Recent interventions by Pratap Bhanu Mehta and Gurcharan Das about the problems of Indian liberalism voice a disquiet widely felt in the academy and the media: There seems to be no space left in our public life for engaging with ideas without inviting censorship and threats. These perils drive many intellectuals into silence.
India may not have plumbed the depths of illiberal democracy, seen in its menacing form in Egypt and its protean form in Turkey, but there is no denying that the argumentative Indian is becoming docile and demoralised. If you will not face bans from the government, you will be trolled on social media. If you will not be charged with sedition by the state, you will be accused of betraying your ideological camp. The condescension, intolerance and elitism of so-called liberals cannot take all the blame for the gradual collapse of a genuine debate on politics, society, religion and development in this country.
The Jawaharlal Nehru University has undoubtedly been through phases in its history when its prevailing discourse was marked by dogmatism. In many social sciences, the education JNU imparted to generations of students was not lightly tinged with ideology. But the university had two qualities that mitigated the ill-effects of intellectual rigidity: One, academic rigour, and two, social inclusiveness. When the state swooped down on Kanhaiya Kumar, Umar Khalid, Shehla Rashid and friends, and forced the somewhat insular campus into the glare of 24X7 national media coverage for a good three months, both of JNU’s hidden strengths came to the fore: It has a diverse social body, and it continues to attract intelligent and intellectually curious young scholars.

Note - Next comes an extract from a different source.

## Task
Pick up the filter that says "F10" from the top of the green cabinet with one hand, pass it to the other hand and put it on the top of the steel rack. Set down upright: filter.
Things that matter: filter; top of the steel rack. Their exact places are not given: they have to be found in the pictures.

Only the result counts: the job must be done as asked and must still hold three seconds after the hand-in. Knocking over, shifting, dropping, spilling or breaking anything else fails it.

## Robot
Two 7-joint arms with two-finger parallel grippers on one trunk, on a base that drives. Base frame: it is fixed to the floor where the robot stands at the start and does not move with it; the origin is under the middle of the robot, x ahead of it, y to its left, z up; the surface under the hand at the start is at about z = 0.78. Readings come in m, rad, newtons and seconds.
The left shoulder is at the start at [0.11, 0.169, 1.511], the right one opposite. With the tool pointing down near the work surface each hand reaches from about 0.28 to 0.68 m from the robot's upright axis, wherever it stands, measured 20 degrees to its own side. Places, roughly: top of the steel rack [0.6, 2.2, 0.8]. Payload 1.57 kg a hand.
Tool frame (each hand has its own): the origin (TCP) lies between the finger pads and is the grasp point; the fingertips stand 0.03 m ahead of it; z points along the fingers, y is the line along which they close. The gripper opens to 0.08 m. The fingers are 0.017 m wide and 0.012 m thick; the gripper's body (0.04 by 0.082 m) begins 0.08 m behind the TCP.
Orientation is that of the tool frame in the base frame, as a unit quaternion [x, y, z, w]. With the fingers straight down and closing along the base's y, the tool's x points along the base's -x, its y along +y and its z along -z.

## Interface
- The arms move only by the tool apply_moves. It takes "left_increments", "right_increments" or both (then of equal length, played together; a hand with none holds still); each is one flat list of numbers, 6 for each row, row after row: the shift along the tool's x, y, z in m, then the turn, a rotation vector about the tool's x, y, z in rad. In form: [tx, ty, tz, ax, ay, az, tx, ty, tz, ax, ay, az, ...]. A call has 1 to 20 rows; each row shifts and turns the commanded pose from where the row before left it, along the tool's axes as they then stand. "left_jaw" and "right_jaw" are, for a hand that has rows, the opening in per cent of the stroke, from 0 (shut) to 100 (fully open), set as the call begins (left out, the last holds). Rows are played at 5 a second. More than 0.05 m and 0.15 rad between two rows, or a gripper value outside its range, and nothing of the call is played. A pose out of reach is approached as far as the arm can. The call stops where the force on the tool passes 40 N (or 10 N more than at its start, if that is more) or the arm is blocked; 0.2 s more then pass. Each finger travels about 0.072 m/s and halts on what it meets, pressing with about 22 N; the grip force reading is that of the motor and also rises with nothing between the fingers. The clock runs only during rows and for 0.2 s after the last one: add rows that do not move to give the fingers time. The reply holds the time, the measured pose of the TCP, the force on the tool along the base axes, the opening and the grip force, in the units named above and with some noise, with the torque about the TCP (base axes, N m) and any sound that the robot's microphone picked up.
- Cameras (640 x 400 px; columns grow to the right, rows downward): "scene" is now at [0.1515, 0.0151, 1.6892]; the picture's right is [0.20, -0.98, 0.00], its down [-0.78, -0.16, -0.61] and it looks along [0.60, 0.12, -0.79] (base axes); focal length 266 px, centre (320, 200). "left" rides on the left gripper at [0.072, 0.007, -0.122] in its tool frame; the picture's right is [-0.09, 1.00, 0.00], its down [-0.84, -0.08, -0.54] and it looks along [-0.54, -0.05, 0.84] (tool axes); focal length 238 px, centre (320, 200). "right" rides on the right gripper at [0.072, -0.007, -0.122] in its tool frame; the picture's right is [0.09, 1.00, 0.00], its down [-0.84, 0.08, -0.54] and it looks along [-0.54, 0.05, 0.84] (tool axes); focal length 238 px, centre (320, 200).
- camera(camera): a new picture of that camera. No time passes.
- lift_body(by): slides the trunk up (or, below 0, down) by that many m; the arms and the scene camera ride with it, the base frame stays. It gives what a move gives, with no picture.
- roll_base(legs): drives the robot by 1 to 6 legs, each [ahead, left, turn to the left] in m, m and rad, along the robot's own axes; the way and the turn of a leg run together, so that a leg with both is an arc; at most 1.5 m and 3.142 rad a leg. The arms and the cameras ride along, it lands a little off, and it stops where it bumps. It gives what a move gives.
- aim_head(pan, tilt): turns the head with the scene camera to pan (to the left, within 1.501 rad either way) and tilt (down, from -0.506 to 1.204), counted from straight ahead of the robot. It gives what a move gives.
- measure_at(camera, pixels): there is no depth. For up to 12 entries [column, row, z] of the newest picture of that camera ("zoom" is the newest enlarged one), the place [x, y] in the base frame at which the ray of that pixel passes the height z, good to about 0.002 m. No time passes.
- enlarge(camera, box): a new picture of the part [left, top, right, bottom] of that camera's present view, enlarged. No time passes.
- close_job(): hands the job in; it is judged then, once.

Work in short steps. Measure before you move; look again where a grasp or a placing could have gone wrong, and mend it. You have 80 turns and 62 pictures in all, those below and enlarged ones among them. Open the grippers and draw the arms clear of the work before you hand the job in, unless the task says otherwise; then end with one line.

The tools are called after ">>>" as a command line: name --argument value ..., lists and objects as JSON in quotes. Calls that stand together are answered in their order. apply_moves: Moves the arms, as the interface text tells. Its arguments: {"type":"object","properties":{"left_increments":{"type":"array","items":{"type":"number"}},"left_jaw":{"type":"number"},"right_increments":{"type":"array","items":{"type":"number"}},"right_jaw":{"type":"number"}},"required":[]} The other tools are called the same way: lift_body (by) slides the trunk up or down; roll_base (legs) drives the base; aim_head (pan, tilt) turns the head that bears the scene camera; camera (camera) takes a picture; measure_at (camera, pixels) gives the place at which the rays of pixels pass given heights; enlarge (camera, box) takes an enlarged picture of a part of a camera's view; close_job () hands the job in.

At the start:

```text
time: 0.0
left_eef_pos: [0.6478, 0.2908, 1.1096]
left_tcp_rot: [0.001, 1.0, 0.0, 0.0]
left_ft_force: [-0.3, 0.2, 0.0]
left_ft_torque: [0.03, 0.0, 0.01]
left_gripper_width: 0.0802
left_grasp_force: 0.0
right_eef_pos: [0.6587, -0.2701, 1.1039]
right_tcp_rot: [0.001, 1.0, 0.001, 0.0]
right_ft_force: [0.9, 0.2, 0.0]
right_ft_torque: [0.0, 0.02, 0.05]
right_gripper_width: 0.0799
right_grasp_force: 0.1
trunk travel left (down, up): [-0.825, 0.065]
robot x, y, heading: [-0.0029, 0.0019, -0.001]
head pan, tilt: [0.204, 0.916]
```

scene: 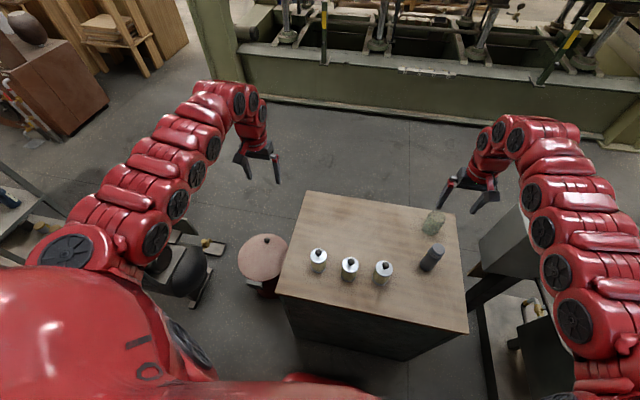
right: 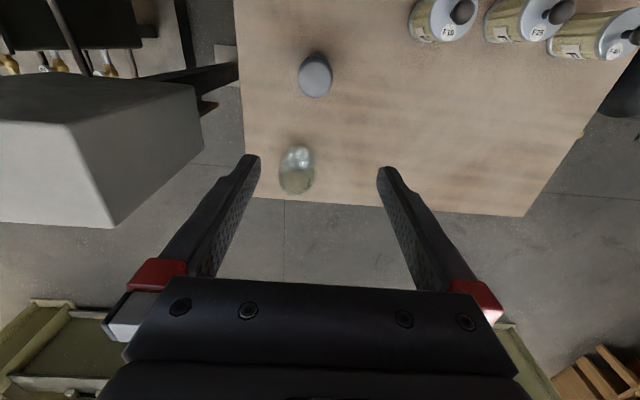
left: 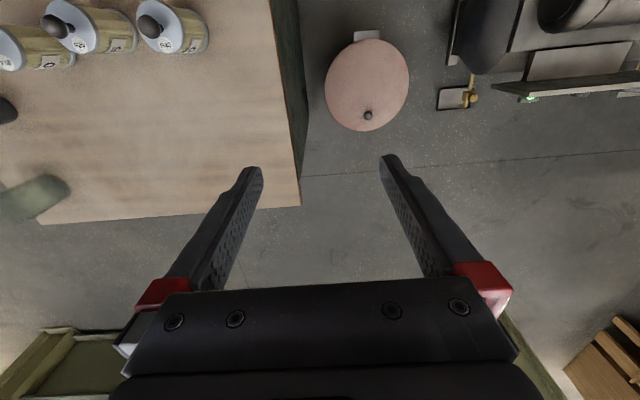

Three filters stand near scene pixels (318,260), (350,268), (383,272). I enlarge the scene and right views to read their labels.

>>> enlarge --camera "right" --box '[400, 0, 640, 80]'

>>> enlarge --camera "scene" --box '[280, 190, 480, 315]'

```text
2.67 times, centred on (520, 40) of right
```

The JNU student leadership displayed an impressive preponderance of women, non-upper castes, minorities, and non-Anglophone orators. The “teach-in” nationalism lectures were exemplary for their range of speakers and attendance, and the willingness on all sides to re-examine fundamental assumptions. Faced with an existential crisis, the university courageously returned to the foundations of social and political thought, and tried to understand its own predicament in the context of a history of ideas.

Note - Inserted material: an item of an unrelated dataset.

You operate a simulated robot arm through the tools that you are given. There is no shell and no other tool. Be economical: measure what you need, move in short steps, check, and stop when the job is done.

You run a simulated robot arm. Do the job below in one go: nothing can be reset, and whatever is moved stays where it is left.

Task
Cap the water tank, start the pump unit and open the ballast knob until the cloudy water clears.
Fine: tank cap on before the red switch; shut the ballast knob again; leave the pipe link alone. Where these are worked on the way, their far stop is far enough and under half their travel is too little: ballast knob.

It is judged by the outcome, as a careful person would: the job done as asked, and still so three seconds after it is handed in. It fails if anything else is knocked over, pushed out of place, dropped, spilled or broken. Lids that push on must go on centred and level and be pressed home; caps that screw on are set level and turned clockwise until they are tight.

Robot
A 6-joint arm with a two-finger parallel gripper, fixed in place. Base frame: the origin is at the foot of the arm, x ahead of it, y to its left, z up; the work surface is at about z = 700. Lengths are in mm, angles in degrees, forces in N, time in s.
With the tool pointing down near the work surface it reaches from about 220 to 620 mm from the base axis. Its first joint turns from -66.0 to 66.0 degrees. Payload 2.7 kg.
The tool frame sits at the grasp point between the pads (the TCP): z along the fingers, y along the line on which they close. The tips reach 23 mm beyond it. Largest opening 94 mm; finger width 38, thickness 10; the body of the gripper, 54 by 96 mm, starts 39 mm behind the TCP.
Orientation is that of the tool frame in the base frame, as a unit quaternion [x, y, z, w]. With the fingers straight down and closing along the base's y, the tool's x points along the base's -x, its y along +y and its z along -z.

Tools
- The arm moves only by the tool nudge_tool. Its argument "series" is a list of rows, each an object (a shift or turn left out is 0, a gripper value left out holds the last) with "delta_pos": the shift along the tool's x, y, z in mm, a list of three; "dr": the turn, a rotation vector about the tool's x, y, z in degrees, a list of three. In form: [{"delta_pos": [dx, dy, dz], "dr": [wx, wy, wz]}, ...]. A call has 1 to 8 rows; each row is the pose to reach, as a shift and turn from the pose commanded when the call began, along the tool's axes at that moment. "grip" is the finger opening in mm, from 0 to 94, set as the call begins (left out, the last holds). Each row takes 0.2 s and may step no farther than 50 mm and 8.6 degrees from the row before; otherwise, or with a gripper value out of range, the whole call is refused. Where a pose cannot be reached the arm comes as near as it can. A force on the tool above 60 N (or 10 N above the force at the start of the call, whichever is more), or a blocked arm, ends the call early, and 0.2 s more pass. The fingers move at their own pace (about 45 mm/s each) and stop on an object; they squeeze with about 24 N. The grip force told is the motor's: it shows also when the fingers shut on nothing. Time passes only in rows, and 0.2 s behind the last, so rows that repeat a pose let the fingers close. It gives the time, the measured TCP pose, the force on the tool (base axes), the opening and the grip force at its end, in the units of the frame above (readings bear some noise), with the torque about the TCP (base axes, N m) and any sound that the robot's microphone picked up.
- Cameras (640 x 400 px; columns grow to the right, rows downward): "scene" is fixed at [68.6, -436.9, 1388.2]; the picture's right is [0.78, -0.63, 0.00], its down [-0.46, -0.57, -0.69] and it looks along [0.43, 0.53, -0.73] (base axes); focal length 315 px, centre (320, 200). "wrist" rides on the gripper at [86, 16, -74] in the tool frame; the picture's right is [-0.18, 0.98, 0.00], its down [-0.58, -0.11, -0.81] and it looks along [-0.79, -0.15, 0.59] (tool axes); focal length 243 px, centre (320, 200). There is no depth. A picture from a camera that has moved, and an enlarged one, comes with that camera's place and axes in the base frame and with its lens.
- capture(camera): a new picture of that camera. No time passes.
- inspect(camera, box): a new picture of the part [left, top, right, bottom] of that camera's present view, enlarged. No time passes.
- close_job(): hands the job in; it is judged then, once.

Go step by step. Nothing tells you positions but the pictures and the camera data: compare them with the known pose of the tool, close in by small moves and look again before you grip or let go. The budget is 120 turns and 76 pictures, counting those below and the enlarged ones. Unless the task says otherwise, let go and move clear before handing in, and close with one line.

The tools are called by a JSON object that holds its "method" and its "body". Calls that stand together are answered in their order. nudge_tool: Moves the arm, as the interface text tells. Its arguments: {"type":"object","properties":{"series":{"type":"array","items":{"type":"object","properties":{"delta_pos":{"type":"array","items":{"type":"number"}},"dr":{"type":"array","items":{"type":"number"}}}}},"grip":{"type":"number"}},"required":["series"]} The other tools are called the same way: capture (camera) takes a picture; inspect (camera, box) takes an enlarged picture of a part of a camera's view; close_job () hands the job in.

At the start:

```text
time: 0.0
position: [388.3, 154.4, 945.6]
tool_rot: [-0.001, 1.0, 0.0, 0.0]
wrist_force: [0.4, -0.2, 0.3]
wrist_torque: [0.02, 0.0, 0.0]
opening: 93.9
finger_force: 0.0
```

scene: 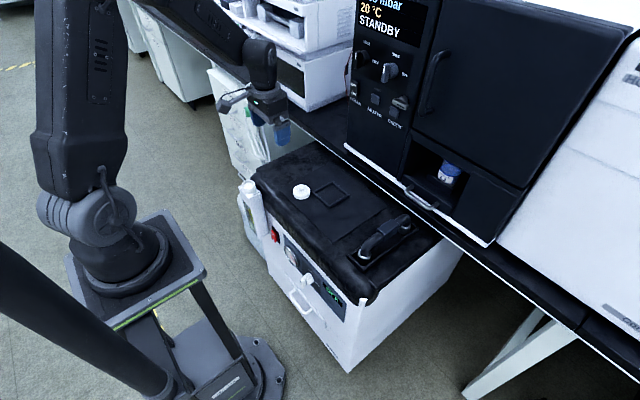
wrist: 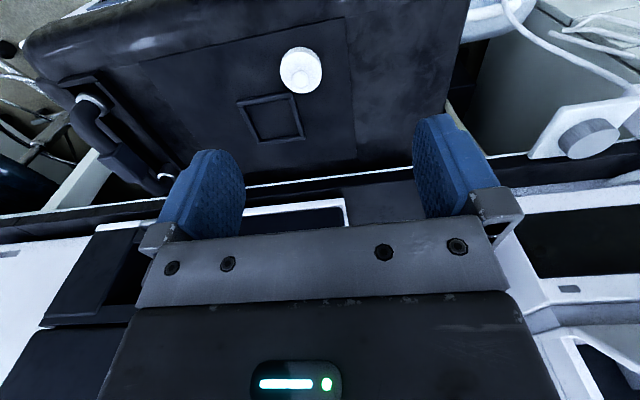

There was something genuinely refreshing and redeeming about the daily gatherings at the campus administrative block, labeled “Freedom Square”, felt by everyone who attended and participated. One experienced there a palpable positive energy that got the protagonists through their protest demonstrations, jail terms and hunger strikes, and helped them cope with the administration’s vindictive disciplinary actions. JNU’s spring of 2016 was a site for tremendous democratic hope, demonstrating that politics devoid of ideas is dead. Political vitality, especially in a democracy, thrives on debate, dissent, and disagreement — elections are not everything.
Political parties are neither the original source nor the ultimate home of political ideas. Rather than search fruitlessly for the non-existent intellectuals of the right, lament the electoral demise and ideological exhaustion of the Congress and the Left parties, or decry the populist character of both the BJP and the Aam Aadmi Party, leftists, liberals and secularists need to stop blaming the political classes. Rather, they need to start taking their own work seriously.
As Mehta correctly argues, ideas need to be treated as ideas and not as yet another form of politics, forever trapped in the exigencies and compromises of the present moment, championed or derided purely on the basis of instrumental and pragmatic motivations. We must recover our ability to recognise and respect certain ideas — like equality, like justice — because they are good ideas, valid in and of themselves, not because they are politically expedient or economically profitable.
The two political ideas that are most prominently on the table today are Hindutva and Ambedkarism. Both are poorly understood as ideologies with real implications for our political processes and institutions. Both have caught our thought leaders by surprise, even though both have been around for close to a century and ought to have been better digested by now. Both have the potential to reconfigure the much-maligned “idea of India” that was put in place by the intellectual labour and political imagination of the founders of the Indian republic. They pull in opposite directions on the key question of social inequality. And both have an unpredictable relationship with politics on the ground — what people believe, how people vote, where people want to see India going in the future.
Hindutva and Ambedkarism in their own ways often make Indian liberals and leftists so uncomfortable that they have failed to produce a robust analysis of either one so far. They are afraid of the former and confused by the latter. Votaries of both these ideologies for their part are not welcoming of “outsiders” who might wish to engage with them without necessarily signing on as believers: Barriers to entry are very high. It’s time for progressive intellectuals to roll up their sleeves, abandon their certitudes and grapple with the ideas urgently confronting them.